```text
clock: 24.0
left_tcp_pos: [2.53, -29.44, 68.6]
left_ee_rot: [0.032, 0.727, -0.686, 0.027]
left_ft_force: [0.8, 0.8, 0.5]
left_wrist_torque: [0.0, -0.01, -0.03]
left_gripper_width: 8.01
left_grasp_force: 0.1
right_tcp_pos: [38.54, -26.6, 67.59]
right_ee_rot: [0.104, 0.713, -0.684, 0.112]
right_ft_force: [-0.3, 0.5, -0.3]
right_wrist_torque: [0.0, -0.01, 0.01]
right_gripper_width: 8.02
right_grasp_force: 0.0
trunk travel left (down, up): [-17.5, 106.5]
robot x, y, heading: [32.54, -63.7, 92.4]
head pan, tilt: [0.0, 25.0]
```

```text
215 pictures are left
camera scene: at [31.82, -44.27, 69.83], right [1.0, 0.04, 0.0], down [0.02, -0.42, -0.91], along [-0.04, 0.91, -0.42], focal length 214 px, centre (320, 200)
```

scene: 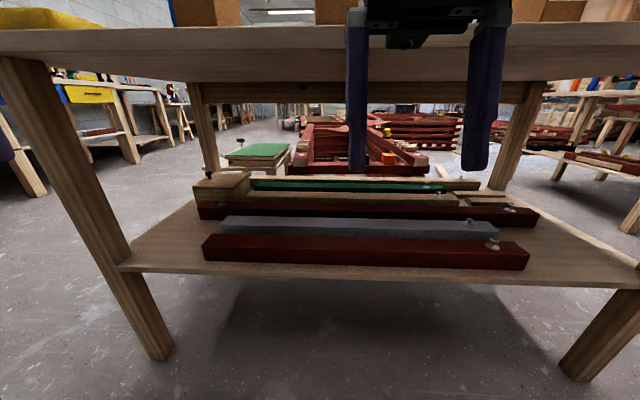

──────────

Extract every line above containing the word "down".

#### Solution to the exercise:
trunk travel left (down, up): [-17.5, 106.5]
camera scene: at [31.82, -44.27, 69.83], right [1.0, 0.04, 0.0], down [0.02, -0.42, -0.91], along [-0.04, 0.91, -0.42], focal length 214 px, centre (320, 200)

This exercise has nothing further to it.